For our 25 Calls campaign we interviewed Professor Richard Wilkinson, co-author of the ground-breaking book The Spirit Level and its 2018 follow-up The Inner Level. In the final part of our extensive interview, he offers policy suggestions to achieve more egalitarian workplaces and makes the link between equality and environmental sustainability 

Children in Scotland: I’m interested in your proposals around employees on boards, and the kind of differences that that might make in terms of staff feeling represented, more equal structures, and the possibility of creating more cooperative movements.

Richard Wilkinson: I think that people have to understand the scale of change that’s needed. On some measures, income differences in societies like ours are twice as big as income differences in the more egalitarian countries, though the tendency has been for most countries to move towards greater inequality. But inequality in the UK increased dramatically in the 1980s, a huge step-change, we went up a mountain of inequality. And we’ve stayed at that higher level with little ups and downs almost ever since. We’ve become a more antisocial society as a result.

Clearly we’ve got to deal with tax avoidance and tax havens, not only of wealthy individuals but of companies. The burden of tax is much greater on everyone because businesses so often avoid tax. But with redistribution of income even if we win some reforms it can so easily be undone by another government. In addition, new tax loopholes will be discovered by the financial sector, and some governments will have little desire to plug them.

However, some societies seem to get their greater equality by not doing quite so much redistribution through taxes and benefits but by reducing the differences in earnings before tax. Either way seems to produce the benefits of greater equality. The strength of the labour movement that from the 1930s through to the ‘70s kept income differences in check, has to be replaced by some other constraining force. That’s partly why I refer to the need for a mass movement for greater equality and fairness. But I think the way of embedding greater equality more firmly into the social fabric of our society so that governments can’t easily undo it is by extending democracy into our economic institutions and our workplaces. We need incentives to grow the sector of the economy made up of cooperatives, employee-owned companies, but also through legislation to have employee representatives on company boards and not just token representation. In Germany, when a company gets as many as 2000 employees, half the people on the remuneration committee deciding pay have to be employee representatives.

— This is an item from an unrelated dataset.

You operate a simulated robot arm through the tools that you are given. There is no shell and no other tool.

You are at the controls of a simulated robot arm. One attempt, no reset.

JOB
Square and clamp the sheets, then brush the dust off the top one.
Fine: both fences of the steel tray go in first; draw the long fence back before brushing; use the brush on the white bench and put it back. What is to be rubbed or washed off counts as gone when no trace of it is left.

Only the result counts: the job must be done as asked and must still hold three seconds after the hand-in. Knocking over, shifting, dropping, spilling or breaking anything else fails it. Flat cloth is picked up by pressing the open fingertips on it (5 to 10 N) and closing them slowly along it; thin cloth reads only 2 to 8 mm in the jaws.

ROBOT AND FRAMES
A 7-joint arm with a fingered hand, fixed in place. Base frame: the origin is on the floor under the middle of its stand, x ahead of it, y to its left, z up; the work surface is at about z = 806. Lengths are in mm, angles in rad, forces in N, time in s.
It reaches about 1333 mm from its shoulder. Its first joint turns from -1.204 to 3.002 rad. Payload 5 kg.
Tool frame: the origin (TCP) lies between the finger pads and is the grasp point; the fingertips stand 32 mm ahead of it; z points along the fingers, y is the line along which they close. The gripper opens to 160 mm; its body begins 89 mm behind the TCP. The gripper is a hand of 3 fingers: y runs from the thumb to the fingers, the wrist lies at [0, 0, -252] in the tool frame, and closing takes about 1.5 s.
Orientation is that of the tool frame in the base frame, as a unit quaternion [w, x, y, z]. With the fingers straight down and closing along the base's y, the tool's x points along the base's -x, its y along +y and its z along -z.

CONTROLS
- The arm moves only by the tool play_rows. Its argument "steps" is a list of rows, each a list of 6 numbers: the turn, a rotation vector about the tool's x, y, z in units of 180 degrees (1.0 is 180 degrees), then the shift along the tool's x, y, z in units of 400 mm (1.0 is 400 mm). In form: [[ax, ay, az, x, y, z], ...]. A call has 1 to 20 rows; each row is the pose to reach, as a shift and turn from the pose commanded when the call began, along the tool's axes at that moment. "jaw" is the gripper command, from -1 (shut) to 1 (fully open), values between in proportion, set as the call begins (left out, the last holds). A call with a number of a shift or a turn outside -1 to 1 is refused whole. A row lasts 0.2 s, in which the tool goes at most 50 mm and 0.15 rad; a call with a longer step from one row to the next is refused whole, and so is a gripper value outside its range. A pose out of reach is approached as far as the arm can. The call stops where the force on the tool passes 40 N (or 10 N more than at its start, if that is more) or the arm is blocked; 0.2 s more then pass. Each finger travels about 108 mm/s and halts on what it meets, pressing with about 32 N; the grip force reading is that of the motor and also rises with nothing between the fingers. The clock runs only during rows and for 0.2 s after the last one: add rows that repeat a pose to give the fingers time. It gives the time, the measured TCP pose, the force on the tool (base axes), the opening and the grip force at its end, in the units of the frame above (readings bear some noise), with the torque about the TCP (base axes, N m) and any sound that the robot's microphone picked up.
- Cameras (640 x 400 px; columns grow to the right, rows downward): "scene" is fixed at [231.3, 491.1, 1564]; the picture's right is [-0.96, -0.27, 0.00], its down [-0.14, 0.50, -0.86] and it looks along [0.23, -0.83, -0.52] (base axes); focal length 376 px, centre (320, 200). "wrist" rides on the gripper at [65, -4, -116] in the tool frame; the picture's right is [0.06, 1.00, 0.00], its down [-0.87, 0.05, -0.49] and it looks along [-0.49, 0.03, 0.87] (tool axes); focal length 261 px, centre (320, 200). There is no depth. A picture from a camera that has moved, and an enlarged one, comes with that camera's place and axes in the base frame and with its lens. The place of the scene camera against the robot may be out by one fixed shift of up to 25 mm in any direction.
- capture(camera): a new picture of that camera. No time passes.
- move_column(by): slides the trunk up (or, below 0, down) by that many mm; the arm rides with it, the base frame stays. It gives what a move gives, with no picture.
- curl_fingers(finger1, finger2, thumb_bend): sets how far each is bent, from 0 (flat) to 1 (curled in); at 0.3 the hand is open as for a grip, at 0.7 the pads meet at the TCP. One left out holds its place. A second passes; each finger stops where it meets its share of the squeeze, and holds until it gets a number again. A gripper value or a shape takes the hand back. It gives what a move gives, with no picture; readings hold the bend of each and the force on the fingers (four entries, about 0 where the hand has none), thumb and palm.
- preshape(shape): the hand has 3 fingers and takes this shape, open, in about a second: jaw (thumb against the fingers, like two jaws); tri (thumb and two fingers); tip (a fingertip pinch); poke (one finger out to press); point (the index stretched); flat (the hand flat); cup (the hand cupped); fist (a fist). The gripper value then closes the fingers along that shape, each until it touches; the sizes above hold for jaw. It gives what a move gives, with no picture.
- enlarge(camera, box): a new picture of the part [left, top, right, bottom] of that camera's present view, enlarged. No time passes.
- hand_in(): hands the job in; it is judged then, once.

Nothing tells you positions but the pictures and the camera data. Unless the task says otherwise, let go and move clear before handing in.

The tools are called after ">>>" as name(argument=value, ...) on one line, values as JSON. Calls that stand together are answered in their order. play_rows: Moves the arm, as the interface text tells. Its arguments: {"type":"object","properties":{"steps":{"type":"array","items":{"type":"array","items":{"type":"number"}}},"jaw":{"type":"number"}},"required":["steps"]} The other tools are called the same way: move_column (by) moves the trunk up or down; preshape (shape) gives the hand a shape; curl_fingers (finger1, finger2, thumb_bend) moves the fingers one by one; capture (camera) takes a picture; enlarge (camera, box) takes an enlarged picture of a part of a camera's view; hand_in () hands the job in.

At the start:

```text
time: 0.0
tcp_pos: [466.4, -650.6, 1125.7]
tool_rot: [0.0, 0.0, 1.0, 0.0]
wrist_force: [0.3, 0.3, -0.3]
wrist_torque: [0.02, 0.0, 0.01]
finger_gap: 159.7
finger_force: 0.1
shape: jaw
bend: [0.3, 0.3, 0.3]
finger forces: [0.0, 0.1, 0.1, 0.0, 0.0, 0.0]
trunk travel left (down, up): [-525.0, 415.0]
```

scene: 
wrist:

Ideally, I would set the sights on a progressive movement slowly transferring power and control to employees. I think we should have a programme for gradually increasing the level of employee representation so that we get our greater equality not in the way the Communist countries tried to do it, by diktat, and restrictions on freedom of the press, police states and so on. Instead, we’ve got to do it by extending democracy, not by restricting it as they did. I might think my boss should get twice as much as I do, but I doubt if I should think he should get five times as much. In many multinationals the CEOs are getting as much as 300 times as much as lowest-paid employees in the same companies. And if you go back to the issues to do with self-worth, if you’re paid one three-hundredth of what your CEO pays himself, that’s one third of one percent, that seems to say that you are almost worthless compared to other people in the same company. That’s a pretty powerful message in a society where people judge each other in those terms. It adds injury to that by saying the problem with the poor is low self-esteem.

CiS: Or you have zero hours contracts, which are similarly insulting.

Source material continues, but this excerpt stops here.